46. The article "Shadow Ledger" in the Sun Herald unravelled some of the bank practices. As the bank would not be able to claim tax rebates, they alter the company's figures in order to claim illegal losses. The Bank used two accounts. The amounts of one accounts are altered without the knowledge of the customers. In this case from $601,992 to $705,793.58.

47. Although interest was charged on each account individually, the combined account (account 1 and 2) were again charged with interest.

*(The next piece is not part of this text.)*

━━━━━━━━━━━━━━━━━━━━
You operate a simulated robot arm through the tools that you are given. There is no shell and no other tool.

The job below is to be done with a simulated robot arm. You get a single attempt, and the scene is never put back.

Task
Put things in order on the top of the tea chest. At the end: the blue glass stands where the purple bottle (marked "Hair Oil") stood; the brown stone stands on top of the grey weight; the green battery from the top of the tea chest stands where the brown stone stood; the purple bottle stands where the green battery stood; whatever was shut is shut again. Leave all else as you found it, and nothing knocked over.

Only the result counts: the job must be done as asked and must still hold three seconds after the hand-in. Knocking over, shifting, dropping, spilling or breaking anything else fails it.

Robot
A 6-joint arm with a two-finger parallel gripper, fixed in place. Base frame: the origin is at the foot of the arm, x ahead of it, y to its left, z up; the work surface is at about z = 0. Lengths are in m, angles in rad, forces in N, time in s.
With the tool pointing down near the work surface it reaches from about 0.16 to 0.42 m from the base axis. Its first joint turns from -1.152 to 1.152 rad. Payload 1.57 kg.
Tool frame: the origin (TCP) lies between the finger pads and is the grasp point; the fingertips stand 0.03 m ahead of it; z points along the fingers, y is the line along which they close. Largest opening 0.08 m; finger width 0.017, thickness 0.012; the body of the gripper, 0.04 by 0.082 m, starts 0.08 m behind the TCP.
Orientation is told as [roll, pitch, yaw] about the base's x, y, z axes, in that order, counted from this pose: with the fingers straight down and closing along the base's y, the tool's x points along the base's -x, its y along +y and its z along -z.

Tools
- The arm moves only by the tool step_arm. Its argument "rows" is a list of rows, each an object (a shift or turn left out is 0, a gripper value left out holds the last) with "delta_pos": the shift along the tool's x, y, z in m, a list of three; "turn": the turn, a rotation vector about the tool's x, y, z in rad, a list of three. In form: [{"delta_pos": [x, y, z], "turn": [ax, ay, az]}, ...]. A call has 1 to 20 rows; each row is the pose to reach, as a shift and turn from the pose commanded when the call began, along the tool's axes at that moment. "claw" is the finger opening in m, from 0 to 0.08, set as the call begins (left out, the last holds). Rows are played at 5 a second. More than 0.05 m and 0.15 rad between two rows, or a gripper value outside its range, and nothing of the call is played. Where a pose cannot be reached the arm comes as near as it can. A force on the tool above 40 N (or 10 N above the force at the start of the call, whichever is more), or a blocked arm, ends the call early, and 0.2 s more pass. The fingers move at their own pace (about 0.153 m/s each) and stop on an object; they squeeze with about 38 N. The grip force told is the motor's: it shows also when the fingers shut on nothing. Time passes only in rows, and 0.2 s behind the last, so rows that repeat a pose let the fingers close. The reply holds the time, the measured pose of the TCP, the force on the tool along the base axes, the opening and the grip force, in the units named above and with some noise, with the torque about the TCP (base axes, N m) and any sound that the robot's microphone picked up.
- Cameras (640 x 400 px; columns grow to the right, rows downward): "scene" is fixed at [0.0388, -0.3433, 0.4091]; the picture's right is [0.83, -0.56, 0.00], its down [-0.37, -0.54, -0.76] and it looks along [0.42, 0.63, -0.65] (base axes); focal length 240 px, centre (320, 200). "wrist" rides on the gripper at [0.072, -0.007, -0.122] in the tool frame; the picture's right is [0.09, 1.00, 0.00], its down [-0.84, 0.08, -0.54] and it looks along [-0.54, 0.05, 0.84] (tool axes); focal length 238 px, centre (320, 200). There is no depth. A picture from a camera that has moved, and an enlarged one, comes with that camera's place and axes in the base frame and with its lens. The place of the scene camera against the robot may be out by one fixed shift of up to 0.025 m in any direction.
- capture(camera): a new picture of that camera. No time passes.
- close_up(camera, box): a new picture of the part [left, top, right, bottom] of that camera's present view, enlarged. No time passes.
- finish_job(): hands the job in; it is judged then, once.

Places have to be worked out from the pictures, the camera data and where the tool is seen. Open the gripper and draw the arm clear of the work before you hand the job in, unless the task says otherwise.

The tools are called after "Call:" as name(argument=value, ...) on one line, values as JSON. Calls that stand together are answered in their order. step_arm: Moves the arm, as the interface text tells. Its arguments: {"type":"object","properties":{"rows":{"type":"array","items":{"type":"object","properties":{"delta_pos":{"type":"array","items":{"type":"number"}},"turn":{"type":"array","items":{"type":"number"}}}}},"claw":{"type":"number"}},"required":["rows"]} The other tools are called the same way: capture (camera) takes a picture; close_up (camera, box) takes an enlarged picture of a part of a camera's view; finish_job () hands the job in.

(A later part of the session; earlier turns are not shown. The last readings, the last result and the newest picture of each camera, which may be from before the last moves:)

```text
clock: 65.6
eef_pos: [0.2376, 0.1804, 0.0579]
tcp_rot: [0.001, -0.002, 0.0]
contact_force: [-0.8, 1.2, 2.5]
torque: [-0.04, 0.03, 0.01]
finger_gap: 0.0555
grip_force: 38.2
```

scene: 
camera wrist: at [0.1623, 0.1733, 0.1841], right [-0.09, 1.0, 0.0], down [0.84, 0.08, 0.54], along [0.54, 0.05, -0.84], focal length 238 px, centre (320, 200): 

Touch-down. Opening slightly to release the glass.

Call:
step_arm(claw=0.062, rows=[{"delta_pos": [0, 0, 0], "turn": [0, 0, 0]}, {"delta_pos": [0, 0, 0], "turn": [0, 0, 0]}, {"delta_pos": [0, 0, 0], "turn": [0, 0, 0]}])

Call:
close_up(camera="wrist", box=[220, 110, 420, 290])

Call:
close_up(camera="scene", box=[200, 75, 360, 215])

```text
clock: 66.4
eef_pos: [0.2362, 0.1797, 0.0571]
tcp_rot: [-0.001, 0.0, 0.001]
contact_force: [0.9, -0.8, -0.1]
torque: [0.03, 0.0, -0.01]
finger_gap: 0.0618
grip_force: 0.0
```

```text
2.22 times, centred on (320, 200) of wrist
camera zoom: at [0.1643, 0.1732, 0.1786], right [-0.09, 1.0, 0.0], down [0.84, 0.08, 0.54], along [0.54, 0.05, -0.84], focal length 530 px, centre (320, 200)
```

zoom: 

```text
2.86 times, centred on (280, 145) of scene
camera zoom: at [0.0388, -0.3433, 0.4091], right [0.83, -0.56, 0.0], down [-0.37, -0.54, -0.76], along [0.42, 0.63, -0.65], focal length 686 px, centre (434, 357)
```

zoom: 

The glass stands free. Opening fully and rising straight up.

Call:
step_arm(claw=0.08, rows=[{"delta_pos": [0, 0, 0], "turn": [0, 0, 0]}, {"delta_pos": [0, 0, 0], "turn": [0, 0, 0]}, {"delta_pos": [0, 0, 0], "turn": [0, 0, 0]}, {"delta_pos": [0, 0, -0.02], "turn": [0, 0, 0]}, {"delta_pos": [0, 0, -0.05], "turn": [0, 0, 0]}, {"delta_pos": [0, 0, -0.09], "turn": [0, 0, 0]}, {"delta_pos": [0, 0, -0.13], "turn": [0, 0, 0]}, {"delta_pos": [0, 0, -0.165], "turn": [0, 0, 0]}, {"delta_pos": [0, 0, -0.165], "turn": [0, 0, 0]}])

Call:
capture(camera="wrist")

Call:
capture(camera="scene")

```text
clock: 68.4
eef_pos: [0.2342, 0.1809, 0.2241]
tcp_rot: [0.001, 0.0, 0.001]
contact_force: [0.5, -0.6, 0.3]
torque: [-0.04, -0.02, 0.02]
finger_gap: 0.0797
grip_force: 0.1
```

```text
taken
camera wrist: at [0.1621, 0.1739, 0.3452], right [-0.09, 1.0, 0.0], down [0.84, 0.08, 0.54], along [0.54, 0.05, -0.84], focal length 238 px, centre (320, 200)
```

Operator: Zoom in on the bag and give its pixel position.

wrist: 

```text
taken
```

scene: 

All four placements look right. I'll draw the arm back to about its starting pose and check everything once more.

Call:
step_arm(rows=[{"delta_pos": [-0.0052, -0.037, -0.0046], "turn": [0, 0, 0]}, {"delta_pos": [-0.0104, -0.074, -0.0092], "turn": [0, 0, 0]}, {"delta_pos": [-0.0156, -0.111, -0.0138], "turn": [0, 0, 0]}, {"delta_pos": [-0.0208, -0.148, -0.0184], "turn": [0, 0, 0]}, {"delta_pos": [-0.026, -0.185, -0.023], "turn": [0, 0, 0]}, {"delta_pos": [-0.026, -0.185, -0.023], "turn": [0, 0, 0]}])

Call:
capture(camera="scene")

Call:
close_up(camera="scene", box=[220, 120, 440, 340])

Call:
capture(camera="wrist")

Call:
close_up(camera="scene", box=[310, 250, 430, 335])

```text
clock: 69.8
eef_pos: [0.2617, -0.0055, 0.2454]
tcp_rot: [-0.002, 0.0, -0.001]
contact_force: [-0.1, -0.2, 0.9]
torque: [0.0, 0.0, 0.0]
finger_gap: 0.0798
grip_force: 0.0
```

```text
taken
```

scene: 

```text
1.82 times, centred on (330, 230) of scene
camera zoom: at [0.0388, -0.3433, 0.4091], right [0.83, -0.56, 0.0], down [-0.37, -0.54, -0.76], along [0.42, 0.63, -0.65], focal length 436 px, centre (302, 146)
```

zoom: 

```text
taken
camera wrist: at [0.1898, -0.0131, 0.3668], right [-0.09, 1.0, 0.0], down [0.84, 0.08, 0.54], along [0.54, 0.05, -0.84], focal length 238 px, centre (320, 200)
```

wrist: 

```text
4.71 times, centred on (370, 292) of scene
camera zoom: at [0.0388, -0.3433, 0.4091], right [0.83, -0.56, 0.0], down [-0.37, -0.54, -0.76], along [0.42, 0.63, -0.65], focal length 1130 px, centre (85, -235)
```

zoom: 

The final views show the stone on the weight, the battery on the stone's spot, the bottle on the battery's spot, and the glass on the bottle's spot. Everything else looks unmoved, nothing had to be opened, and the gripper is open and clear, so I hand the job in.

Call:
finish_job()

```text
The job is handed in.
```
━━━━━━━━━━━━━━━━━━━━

The repayments of $99,250 were not credited to account no. 2.

48. These false figures were presented by the Bank to the court claiming that the company was unable to pay $750,000. On the day the receiver was appointed the "Shadow Ledger" had grown to $1,031,779.

49. Accordingly to obtained evidence the Bank awards any bank manager who puts a company successfully into liquidation with shares as a "thank you" payment.

50. During 1992 I had an article printed in the press styled "Goliath is afraid of David" together with a cartoon drawing of an elephant hiding behind a tree in fear, a small mouse in front of the tree saying "Boo".

51. Amongst other things, was a written challenge to the bank----
" I put out this challenge to the board of Directors of . If you consider that my allegations against you and your chief manager are false--- meet me in court and settle the matter once and for all."

52. A copy was forwarded to the Chief Manager of the bank -----The silence was deadly.

53. For 7 years I tried to get the bank into court, but was blocked by all means by the bank. They were afraid to meet me in court. They well know that I will beat them but I was forced to drop the case as I ran out of money.

54. What happened to the Law which says that " no man can be deprived of his tools of trade, except by a ruling of his peers" Yet the banks can sell you up without having such a ruling.

Violations of local statute law and international covenants appear to be involved.